* Text
# # # # #
Regulatory Issues / State and Local Regulations

Thursday, August 08, 2002
Americans appear to be more concerned about urban sprawl than crime or unemployment. To discourage sprawl, policymakers are using location-efficient mortgages (LEM). LEMs allow families willing to live in densely populated, transit-rich communities to obtain larger mortgages with smaller down payments than traditional underwriting guidelines allow. According to advocates, LEMs curb sprawl by making homes in "location-efficient" communities more affordable to low- and middle-income borrowers who would ordinarily live in less expensive fringe areas.

But LEMs may have more costs and risks than proponents claim. Researcher Allen Blackman found no demonstrable relationship between location efficiency and the probability of default. Thus making low-down-payment loans available to borrowers in location efficient areas is tantamount to making such loans available to a random sample of borrowers. That, in turn, means that the loans have a higher default risk.
# # # # #
* Given instruction a
Extract from the text the words running from "But LEMs may" to "higher default risk.".
# # # # #
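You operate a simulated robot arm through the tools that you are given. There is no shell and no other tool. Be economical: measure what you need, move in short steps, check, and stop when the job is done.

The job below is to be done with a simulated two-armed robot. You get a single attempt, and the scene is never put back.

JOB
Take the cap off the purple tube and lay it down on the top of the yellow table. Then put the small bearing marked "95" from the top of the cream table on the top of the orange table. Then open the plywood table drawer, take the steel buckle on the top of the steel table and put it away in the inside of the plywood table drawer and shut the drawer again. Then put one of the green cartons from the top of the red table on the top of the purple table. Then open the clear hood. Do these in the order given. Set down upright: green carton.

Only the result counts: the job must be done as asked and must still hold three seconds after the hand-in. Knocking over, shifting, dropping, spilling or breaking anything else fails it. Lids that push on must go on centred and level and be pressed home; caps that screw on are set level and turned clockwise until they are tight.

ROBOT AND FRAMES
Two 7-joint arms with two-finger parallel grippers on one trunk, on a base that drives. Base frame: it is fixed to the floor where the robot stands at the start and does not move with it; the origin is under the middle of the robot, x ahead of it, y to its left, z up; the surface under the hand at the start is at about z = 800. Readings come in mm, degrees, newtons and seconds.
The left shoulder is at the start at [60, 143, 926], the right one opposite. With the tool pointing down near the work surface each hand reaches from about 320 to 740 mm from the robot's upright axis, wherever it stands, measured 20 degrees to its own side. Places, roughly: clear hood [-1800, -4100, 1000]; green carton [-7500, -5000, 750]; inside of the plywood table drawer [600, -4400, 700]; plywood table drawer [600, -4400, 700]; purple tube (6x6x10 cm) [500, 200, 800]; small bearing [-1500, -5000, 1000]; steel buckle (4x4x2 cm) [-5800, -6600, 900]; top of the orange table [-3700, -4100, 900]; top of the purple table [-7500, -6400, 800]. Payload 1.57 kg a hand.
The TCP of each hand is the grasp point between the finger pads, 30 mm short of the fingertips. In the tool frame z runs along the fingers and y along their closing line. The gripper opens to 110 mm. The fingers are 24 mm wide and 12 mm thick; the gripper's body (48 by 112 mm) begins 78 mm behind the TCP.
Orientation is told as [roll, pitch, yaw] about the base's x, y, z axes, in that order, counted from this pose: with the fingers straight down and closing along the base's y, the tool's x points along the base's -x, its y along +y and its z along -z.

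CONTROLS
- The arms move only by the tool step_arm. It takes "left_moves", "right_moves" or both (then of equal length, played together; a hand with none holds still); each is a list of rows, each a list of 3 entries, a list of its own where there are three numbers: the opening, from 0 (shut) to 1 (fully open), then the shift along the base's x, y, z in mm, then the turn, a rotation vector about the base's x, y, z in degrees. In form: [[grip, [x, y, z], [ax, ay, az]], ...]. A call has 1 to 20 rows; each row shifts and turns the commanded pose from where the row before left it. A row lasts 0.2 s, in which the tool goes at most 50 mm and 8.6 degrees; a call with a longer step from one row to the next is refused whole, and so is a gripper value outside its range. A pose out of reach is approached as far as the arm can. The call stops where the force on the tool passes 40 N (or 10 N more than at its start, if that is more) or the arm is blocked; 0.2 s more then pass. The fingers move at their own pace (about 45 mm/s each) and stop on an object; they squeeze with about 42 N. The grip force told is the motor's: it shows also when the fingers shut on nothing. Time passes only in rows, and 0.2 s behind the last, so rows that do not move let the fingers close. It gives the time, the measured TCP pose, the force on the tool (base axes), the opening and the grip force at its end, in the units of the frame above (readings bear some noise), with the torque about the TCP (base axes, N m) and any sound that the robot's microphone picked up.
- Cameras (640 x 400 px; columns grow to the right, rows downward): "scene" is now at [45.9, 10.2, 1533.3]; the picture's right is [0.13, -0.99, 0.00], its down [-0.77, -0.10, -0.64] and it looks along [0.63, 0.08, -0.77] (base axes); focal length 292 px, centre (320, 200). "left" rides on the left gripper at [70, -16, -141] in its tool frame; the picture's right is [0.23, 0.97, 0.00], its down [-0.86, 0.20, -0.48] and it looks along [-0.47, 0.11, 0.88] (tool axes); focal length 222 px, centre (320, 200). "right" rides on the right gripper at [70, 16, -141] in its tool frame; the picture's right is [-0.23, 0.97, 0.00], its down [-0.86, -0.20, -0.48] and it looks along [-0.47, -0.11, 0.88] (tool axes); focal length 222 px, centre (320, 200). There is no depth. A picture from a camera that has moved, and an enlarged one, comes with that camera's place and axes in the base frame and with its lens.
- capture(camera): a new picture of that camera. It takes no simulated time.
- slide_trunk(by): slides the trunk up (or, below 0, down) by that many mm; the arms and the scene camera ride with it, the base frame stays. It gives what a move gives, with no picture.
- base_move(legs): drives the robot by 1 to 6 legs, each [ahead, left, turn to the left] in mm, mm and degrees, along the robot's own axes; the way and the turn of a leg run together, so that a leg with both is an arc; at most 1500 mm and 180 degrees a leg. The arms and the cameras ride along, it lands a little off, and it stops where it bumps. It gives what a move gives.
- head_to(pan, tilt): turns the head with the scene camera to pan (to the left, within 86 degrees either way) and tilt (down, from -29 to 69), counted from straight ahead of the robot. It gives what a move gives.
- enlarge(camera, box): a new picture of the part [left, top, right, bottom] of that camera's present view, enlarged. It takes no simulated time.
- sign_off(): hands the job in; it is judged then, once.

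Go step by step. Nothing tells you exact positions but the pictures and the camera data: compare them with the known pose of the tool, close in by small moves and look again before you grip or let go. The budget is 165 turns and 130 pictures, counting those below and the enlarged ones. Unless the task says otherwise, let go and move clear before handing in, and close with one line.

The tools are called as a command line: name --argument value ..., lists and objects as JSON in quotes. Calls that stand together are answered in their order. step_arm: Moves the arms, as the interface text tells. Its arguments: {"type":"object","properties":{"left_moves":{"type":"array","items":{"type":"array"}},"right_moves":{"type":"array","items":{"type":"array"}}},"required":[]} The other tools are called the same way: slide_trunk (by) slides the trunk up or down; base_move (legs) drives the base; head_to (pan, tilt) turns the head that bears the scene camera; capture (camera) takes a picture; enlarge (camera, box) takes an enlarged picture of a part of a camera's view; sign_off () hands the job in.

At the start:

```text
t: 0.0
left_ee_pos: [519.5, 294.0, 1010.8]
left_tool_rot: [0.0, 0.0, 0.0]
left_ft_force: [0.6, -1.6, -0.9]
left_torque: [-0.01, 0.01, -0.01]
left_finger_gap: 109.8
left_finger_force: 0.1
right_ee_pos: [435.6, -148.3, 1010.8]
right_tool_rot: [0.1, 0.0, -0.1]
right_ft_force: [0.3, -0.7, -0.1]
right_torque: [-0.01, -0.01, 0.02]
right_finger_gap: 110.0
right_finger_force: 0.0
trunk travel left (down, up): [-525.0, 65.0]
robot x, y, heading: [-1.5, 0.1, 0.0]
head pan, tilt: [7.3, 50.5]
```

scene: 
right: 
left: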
# # # # #
* Given instruction b
Retype exactly, and only, the lines from the one containing "- slide_trunk(by): slides" through the one containing "- enlarge(camera, box): a", both included.

* Written solution a
But LEMs may have more costs and risks than proponents claim. Researcher Allen Blackman found no demonstrable relationship between location efficiency and the probability of default. Thus making low-down-payment loans available to borrowers in location efficient areas is tantamount to making such loans available to a random sample of borrowers. That, in turn, means that the loans have a higher default risk.

* Written solution b
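- slide_trunk(by): slides the trunk up (or, below 0, down) by that many mm; the arms and the scene camera ride with it, the base frame stays. It gives what a move gives, with no picture.
- base_move(legs): drives the robot by 1 to 6 legs, each [ahead, left, turn to the left] in mm, mm and degrees, along the robot's own axes; the way and the turn of a leg run together, so that a leg with both is an arc; at most 1500 mm and 180 degrees a leg. The arms and the cameras ride along, it lands a little off, and it stops where it bumps. It gives what a move gives.
- head_to(pan, tilt): turns the head with the scene camera to pan (to the left, within 86 degrees either way) and tilt (down, from -29 to 69), counted from straight ahead of the robot. It gives what a move gives.
- enlarge(camera, box): a new picture of the part [left, top, right, bottom] of that camera's present view, enlarged. It takes no simulated time.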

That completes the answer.